Reproduce the entire selection without changes.

**Selection:**
..........

Antony and the Johnsons - Swanlights
Publié le 20 Novembre 2010
Mystères d'envols
Dès les premières notes, l'émotion, intense. La voix, le piano, tout est nouveau, les tâtonnements dans le recueillement du dit, every/ everything/ everything is new, la harpe s'ajoute au piano, la voix s'élance sur le vide, s'enroule et coule dans la volupté du mélisme accompagnée des cordes, de la guitare plus tard. Une envolée somptueuse, et folle, un hymne vibrant à la vie. C'est le premier titre de Swanlights, le quatrième disque d'Antony Hegarty et de son groupe, autrement dit d'Antony and the Johnsons. On sait qu'il sera difficile de rester à une telle hauteur, et j'avoue ma surprise à lire toutes ces chroniques qui prétendent que l'album ne commencerait vraiment qu'avec le titre éponyme, le sixième de l'album. Antony évolue d'album en album, s'affirme comme un vrai compositeur, et pas seulement de chansons. Ne l'enfermez ni dans la pop, ni ailleurs ! Antony est un artiste à part entière, un vrai musicien qui cherche en s'entourant d'autres musiciens et compositeurs de talent, comme je le signalais dans l'article consacré à Another World.

..........

(Records of tool sessions)

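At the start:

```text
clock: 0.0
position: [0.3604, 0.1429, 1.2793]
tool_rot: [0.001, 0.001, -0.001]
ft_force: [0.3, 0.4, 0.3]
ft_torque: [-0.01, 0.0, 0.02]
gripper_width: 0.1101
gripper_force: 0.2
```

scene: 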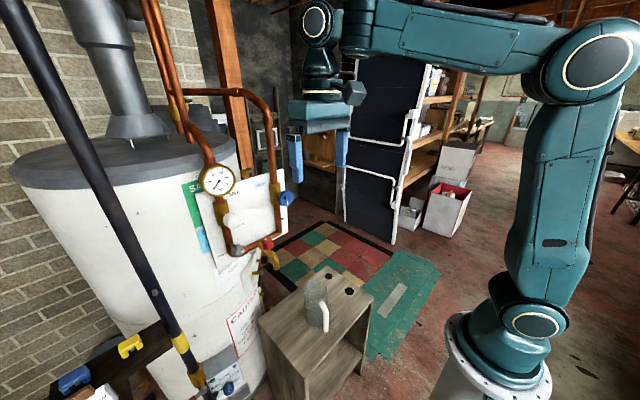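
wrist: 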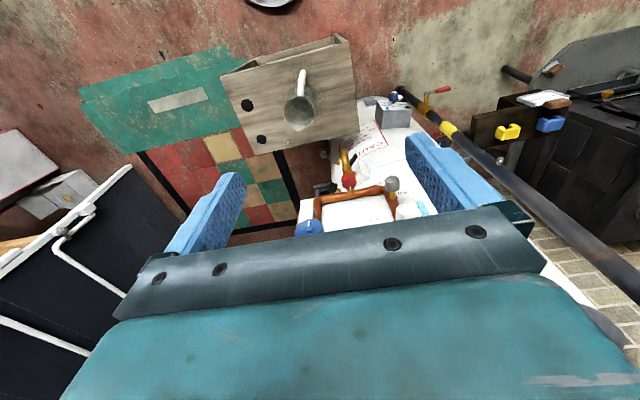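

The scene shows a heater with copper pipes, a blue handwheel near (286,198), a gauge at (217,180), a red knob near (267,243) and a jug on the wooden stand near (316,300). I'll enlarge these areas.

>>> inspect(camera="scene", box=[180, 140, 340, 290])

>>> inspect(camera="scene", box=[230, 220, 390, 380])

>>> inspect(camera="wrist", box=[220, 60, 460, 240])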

..........

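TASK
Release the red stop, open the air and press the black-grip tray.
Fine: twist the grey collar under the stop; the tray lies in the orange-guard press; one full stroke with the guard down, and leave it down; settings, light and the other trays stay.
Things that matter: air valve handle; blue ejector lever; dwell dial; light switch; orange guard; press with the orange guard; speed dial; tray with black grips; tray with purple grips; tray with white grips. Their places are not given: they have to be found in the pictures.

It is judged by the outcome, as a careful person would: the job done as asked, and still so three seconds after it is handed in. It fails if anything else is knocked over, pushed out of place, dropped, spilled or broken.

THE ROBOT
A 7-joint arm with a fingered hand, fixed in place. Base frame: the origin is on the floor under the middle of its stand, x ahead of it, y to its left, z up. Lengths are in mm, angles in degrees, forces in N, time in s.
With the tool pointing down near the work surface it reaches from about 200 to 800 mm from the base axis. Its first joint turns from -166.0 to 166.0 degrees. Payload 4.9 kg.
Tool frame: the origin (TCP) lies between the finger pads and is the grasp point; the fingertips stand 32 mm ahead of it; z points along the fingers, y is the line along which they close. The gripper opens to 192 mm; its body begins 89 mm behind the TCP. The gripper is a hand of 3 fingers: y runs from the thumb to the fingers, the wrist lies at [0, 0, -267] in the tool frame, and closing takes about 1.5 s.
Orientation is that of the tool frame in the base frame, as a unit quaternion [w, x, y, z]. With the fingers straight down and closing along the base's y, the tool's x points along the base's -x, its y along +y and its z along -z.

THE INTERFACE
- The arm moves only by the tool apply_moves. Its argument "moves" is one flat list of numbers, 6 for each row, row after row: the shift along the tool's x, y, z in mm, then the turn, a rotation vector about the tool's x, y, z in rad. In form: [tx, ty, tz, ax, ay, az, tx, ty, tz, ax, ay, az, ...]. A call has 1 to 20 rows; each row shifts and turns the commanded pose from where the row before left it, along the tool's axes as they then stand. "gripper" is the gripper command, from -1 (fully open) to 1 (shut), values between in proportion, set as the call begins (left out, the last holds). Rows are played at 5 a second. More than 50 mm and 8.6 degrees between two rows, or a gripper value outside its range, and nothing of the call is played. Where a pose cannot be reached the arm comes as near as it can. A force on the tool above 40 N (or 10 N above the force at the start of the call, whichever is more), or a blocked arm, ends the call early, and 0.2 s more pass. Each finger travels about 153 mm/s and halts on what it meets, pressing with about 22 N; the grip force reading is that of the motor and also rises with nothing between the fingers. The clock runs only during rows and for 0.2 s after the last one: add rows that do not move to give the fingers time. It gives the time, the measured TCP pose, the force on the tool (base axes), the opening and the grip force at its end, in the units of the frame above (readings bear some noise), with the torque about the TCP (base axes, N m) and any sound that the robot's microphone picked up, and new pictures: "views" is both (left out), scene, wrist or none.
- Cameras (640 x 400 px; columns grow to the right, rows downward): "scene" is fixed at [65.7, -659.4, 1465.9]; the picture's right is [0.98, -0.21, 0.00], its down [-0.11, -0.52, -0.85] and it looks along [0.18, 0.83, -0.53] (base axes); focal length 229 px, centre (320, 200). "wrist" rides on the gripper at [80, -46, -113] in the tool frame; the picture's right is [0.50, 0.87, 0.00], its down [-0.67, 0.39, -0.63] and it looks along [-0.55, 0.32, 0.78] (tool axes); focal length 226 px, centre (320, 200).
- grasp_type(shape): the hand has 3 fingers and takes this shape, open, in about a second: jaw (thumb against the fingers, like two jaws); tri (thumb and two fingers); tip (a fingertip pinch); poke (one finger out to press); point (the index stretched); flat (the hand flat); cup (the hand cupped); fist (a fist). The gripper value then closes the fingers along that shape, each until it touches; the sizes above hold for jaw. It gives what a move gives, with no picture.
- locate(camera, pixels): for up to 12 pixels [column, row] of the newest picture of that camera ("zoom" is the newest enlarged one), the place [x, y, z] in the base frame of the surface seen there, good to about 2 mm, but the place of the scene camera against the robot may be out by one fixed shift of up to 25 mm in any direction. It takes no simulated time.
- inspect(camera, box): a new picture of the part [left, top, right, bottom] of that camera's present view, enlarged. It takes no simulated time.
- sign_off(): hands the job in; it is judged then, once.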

..........

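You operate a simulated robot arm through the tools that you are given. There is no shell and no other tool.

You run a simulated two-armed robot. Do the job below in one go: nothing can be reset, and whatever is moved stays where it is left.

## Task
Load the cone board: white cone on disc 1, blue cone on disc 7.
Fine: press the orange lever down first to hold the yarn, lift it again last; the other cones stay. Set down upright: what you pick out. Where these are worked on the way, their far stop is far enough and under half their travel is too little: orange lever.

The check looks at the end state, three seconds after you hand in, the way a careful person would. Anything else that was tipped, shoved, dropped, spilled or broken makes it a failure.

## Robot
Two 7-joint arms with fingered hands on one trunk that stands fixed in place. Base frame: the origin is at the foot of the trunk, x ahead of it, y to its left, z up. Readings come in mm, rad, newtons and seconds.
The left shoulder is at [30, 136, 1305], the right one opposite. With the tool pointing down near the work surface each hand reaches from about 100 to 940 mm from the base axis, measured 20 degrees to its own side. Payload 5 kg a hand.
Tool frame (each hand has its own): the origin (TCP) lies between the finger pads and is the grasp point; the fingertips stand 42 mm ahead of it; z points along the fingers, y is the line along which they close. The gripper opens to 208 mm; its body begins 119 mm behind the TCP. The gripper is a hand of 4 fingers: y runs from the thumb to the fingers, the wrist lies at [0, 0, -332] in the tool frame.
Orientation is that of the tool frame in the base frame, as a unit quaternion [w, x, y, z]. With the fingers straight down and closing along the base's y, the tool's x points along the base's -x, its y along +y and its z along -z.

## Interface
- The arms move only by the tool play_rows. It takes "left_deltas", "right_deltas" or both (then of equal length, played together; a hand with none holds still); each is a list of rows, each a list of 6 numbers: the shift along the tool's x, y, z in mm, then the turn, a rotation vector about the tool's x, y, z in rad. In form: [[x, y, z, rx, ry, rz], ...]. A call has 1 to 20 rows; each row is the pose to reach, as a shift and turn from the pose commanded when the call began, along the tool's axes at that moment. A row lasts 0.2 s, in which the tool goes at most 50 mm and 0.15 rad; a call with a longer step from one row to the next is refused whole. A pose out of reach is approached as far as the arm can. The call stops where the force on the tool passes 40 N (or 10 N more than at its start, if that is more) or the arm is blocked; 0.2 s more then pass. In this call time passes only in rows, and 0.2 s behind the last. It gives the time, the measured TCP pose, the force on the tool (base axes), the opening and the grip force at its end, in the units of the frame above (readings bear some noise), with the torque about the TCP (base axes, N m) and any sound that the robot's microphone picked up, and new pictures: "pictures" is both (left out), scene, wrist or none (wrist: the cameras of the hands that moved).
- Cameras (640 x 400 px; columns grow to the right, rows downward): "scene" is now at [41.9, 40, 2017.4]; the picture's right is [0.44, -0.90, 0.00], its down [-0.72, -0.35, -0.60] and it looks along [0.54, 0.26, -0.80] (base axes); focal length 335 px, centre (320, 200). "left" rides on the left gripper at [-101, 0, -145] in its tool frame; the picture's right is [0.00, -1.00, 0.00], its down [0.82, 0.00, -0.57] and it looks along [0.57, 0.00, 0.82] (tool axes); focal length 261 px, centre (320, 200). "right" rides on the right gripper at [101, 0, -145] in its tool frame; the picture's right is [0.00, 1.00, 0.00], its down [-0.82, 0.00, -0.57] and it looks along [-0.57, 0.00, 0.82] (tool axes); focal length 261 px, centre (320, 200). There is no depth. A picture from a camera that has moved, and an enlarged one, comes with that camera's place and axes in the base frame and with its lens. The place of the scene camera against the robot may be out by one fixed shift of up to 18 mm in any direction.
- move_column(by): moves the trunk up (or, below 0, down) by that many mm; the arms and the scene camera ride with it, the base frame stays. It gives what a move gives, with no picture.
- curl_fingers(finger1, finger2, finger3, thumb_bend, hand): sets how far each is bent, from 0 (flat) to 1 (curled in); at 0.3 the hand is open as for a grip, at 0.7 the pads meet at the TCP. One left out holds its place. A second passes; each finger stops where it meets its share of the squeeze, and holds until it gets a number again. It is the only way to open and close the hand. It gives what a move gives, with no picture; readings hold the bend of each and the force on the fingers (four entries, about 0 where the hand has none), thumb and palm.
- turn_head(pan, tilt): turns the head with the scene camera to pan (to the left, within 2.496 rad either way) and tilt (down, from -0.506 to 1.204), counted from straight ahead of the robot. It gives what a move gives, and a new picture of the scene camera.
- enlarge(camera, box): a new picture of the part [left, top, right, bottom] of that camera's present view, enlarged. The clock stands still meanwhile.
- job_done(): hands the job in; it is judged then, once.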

..........

**The result:**
Antony and the Johnsons - Swanlights
Publié le 20 Novembre 2010
Mystères d'envols
Dès les premières notes, l'émotion, intense. La voix, le piano, tout est nouveau, les tâtonnements dans le recueillement du dit, every/ everything/ everything is new, la harpe s'ajoute au piano, la voix s'élance sur le vide, s'enroule et coule dans la volupté du mélisme accompagnée des cordes, de la guitare plus tard. Une envolée somptueuse, et folle, un hymne vibrant à la vie. C'est le premier titre de Swanlights, le quatrième disque d'Antony Hegarty et de son groupe, autrement dit d'Antony and the Johnsons. On sait qu'il sera difficile de rester à une telle hauteur, et j'avoue ma surprise à lire toutes ces chroniques qui prétendent que l'album ne commencerait vraiment qu'avec le titre éponyme, le sixième de l'album. Antony évolue d'album en album, s'affirme comme un vrai compositeur, et pas seulement de chansons. Ne l'enfermez ni dans la pop, ni ailleurs ! Antony est un artiste à part entière, un vrai musicien qui cherche en s'entourant d'autres musiciens et compositeurs de talent, comme je le signalais dans l'article consacré à Another World.